Las humanidades, en peligro

Hace tan sólo unos ocho años nuestra universidad se encontraba en la mejor situación de su historia y no tenía nada que envidiar a la de muchos de nuestros vecinos, y eso era reconocido incluso por colegas franceses, italianos o británicos y por los numerosos alumnos Erasmus que acogíamos en nuestros centros. Sin embargo, desde hace cuatro años la política de austeridad y de ajuste impulsada desde el Gobierno de Madrid y desde la Generalitat no sólo ha frenado el proceso de mejora sino que ha empeorado peligrosamente la situación de la universidad. Con la excusa de la crisis se está procediendo a una profunda transformación de la institución. Es bien cierto que nuestra universidad necesita hoy una reforma y que no todo lo hecho hasta ahora es funcional y lógico. Ahora bien, parece que la actual política universitaria tiende a adelgazarla, al considerarla un servicio público demasiado costoso y grande, y a imponer una selección que podríamos calificar de darwinista, basada en privilegiar unos estudios y dejar que los otros vayan extinguiéndose a base de no apoyarlos. Igualmente parece claro que se quiere avanzar hacia la autofinanciación (disminución de la partida pública y aumento de las tasas) y también hacia la instauración de un modelo de gestión empresarial, jerarquizado y externo a la universidad.

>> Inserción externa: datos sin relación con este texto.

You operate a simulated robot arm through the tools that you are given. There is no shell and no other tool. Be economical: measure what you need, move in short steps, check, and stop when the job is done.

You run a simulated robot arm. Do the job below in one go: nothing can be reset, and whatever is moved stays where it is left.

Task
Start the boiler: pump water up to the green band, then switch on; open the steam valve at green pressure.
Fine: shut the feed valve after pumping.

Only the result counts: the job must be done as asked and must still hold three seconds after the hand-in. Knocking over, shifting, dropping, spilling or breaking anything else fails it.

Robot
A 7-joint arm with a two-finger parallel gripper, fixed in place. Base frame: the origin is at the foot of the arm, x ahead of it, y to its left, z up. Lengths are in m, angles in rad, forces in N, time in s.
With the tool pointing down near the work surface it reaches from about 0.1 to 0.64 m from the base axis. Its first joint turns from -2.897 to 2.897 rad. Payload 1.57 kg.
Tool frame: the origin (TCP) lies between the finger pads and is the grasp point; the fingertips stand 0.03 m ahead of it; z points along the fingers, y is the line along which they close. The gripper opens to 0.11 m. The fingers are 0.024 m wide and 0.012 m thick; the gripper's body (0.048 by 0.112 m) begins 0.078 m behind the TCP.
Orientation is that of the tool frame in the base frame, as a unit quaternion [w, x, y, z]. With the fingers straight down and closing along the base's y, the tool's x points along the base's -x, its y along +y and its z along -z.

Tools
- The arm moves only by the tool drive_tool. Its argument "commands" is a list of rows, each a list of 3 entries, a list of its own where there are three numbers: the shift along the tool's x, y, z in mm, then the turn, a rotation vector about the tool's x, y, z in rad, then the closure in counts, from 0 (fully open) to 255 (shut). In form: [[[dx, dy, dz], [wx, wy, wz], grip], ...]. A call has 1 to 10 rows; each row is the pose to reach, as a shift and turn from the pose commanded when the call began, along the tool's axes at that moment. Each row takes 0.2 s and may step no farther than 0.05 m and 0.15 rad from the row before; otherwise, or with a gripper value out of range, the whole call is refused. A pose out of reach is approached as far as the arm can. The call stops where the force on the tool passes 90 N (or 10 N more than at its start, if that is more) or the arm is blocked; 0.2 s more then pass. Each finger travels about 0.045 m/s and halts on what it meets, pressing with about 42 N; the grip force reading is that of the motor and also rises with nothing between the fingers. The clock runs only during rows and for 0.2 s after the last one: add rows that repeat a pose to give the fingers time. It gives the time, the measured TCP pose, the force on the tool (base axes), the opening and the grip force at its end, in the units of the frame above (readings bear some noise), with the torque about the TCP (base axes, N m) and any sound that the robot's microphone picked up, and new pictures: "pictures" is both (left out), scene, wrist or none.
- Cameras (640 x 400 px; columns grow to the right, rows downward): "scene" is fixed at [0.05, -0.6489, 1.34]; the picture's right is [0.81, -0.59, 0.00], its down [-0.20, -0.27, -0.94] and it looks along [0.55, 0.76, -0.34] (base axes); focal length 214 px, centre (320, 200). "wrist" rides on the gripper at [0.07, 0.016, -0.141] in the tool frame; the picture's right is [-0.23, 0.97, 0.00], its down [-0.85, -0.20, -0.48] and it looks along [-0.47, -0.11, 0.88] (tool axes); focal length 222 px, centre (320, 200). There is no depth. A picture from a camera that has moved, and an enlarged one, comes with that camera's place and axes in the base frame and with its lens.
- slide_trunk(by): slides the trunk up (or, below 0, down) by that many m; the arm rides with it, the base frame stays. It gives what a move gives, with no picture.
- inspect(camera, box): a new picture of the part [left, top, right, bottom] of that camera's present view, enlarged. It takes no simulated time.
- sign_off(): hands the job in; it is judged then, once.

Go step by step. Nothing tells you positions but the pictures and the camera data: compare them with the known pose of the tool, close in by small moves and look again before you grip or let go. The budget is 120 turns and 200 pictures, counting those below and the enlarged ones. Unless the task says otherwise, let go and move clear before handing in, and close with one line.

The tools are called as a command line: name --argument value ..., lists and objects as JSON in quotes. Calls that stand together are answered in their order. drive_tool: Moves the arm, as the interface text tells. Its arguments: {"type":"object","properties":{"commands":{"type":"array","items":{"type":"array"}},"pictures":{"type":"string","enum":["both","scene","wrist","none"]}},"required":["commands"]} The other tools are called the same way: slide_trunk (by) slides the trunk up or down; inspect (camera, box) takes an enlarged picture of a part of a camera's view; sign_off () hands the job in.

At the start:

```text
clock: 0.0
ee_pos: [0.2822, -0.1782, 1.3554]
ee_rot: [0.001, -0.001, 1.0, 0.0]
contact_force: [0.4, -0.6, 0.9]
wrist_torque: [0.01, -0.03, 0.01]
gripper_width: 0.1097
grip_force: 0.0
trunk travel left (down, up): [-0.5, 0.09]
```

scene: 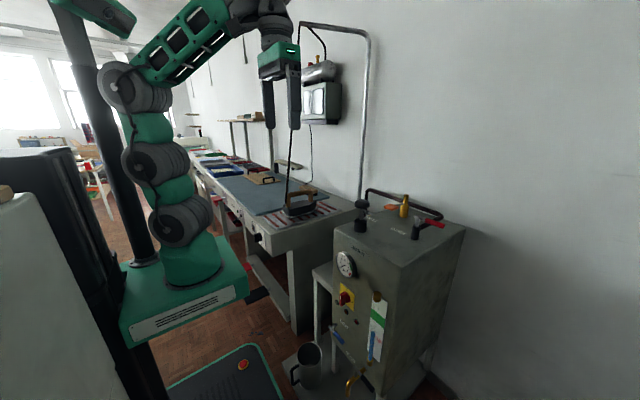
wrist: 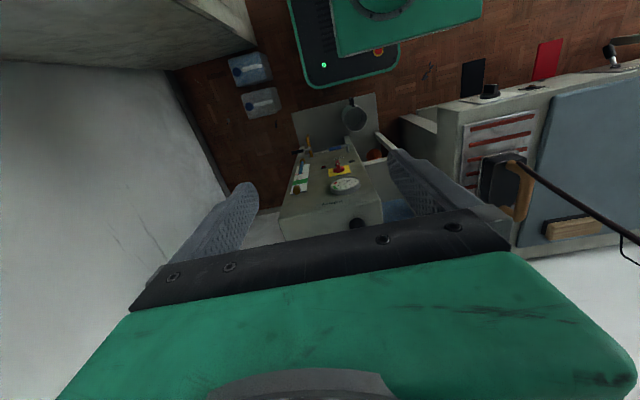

Y dentro de esta preocupante situación es evidente que las principales víctimas son y serán los estudios de humanidades. Hace unos años participé activamente en el proyecto de la Fundación Española para la Ciencia y la Tecnología (Fecyt) que significó la elaboración del libro blanco de la investigación en humanidades. El resultado del trabajo, en el cual participaron más de 400 investigadores de toda España, fue presentado en Madrid el 1 de junio del 2005 y suponía una documentada denuncia de la discriminación de que eran objeto estos estudios. En resumidas cuentas: las humanidades, que significaban el 18% del profesorado universitario, el 20% de los alumnos de doctorado y el 20% de las tesis doctorales leídas, sólo recibían el 9% de las becas predoctorales, el 5% de las plazas de investigadores Ramón y Cajal, el 4,5% de los proyectos de investigación y menos del 2% de los recursos de investigación. Como estos datos y conclusiones no complacieron a los responsables del Ministerio de Educación, este libro blanco fue poco distribuido y hoy se ha convertido en una publicación casi clandestina.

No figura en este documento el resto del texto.